# Goal A:
Write out the source extract from "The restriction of" to "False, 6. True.", both included.

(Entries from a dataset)
━━━━━━━━━━━━━━━━━━━━
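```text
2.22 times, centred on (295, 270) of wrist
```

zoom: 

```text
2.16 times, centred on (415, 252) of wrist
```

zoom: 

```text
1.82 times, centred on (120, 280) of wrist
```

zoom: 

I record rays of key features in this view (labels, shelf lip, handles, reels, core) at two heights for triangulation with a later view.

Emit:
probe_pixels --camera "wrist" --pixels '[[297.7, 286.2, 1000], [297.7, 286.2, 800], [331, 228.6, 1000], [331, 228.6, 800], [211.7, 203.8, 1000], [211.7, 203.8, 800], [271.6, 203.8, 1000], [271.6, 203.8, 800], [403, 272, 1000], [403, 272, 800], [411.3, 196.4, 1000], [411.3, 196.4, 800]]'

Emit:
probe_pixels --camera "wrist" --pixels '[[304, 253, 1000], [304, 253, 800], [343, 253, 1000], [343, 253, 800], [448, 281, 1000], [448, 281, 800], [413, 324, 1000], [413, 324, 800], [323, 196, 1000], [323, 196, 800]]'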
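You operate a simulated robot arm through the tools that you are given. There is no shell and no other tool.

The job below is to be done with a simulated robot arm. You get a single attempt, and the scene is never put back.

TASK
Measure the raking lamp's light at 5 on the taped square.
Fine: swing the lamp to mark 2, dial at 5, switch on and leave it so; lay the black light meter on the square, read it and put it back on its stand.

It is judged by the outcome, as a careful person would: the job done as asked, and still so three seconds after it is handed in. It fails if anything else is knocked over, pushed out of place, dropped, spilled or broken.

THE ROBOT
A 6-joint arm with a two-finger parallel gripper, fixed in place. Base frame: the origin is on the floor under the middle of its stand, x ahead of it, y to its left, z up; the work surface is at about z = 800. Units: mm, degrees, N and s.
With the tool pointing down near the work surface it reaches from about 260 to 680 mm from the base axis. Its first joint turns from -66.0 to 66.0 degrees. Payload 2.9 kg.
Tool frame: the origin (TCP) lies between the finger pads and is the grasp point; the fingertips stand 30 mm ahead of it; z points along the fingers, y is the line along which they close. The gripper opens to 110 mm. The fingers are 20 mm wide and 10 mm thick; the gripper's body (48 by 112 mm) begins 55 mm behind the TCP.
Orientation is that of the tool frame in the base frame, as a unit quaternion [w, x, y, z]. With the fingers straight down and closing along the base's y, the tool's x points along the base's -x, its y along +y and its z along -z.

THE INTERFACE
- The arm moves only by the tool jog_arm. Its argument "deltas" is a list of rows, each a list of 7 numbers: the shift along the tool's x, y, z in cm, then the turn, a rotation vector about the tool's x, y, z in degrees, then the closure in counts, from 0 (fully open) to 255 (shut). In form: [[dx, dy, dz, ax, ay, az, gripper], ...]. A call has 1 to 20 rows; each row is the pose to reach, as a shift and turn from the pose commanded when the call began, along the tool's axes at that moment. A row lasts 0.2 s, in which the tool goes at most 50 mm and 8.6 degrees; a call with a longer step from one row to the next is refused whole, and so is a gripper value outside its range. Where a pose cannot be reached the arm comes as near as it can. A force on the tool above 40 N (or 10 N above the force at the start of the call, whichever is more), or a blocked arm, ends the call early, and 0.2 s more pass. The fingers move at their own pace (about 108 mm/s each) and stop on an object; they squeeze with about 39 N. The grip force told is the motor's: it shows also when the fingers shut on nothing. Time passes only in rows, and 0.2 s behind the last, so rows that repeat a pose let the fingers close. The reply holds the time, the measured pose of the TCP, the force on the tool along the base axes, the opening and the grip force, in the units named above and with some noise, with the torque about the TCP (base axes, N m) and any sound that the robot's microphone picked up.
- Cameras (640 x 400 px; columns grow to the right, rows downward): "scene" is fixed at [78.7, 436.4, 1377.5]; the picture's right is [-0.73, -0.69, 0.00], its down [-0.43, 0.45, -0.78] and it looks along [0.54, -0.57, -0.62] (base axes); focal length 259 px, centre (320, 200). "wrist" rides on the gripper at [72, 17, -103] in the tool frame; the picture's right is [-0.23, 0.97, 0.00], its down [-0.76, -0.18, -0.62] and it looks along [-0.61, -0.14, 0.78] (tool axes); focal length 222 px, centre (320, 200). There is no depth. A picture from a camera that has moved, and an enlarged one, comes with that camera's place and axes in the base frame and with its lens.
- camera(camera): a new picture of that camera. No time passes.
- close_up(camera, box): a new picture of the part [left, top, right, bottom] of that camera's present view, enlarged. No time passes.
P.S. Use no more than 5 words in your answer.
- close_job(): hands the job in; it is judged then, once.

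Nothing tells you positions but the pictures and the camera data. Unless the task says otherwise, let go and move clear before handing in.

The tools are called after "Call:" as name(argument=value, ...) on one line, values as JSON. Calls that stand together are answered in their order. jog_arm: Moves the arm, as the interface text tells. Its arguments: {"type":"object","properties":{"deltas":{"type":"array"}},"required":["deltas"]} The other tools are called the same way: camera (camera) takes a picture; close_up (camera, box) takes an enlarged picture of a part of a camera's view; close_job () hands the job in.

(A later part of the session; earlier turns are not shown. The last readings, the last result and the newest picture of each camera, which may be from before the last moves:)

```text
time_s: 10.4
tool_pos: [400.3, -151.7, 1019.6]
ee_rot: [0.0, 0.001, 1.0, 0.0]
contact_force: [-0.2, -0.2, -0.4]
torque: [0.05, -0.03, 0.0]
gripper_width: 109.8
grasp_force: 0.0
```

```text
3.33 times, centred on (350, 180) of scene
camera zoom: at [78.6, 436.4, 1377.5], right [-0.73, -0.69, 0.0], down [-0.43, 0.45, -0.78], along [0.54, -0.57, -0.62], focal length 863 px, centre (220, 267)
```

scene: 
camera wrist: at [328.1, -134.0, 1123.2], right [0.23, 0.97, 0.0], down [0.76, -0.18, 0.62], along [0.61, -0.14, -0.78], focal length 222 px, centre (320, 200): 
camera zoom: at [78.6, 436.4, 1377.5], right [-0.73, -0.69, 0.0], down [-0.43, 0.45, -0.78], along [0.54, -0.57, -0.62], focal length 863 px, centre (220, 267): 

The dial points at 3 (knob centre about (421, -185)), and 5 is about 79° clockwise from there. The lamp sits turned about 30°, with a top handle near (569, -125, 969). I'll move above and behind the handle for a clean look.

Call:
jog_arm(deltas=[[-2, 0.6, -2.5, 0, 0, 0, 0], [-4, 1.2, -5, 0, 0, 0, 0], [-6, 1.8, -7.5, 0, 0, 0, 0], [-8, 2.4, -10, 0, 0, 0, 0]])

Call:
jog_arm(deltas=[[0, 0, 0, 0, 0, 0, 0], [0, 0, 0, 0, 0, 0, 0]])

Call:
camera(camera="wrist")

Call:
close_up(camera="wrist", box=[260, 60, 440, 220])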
━━━━━━━━━━━━━━━━━━━━
# Source extract:
The restriction of $\mathrm{Sym}^2 E$ to $\mathrm{GL}_2(\mathbb{F}_2)$ is self-dual, reducible and semisimple.

Answers, all of which should be clear by the end of this post: 1. False, 2. False, 3. False (but true if you interpreted duality as contragredient duality for algebraic groups), 4. True, 5. False, 6. True.

For deeper results and more of the general theory from coalgebras and algebraic groups, see Green, Polynomial representations of $\mathrm{GL}_n$ , Springer Lecture Notes in Mathematics 830. These notes of mine might also be of interest.

Background

Let $K$ be an infinite field. Fix $d \in \mathbb{N}$ . Let $x_{ij}$ for $1 \le i,j \le d$ be $d^2$ commuting indeterminates and let $K[x_{ij}]$ be the polynomial ring they generate. Given $f \in K[x_{ij}]$ and a $d \times d$ matrix $X$ , let $f(X)$ denote $f$ evaluated at the $d^2$ matrix coefficients $X_{ij}$ for $1 \le i,j \le d$ . A representation $\rho : \mathrm{GL}_d(K) \rightarrow \mathrm{GL}_D(K)$ of the general linear group is said to be polynomial of degree $r$ is there exist polynomials $f_{IJ} \in K[x_{ij}]$ for $1 \le I, J \le D$ such that $\rho(X)_{IJ} = f_{IJ}(X)$ for all matrices $X$ .
━━━━━━━━━━━━━━━━━━━━
# Goal B:
From the records above, give again exactly the lines running from the line with "- close_up(camera, box): a" to the line with "Nothing tells you", inclusive.

# Exercise answer A:
The restriction of $\mathrm{Sym}^2 E$ to $\mathrm{GL}_2(\mathbb{F}_2)$ is self-dual, reducible and semisimple.

Answers, all of which should be clear by the end of this post: 1. False, 2. False, 3. False (but true if you interpreted duality as contragredient duality for algebraic groups), 4. True, 5. False, 6. True.

# Exercise answer B:
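- close_up(camera, box): a new picture of the part [left, top, right, bottom] of that camera's present view, enlarged. No time passes.
P.S. Use no more than 5 words in your answer.
- close_job(): hands the job in; it is judged then, once.

Nothing tells you positions but the pictures and the camera data. Unless the task says otherwise, let go and move clear before handing in.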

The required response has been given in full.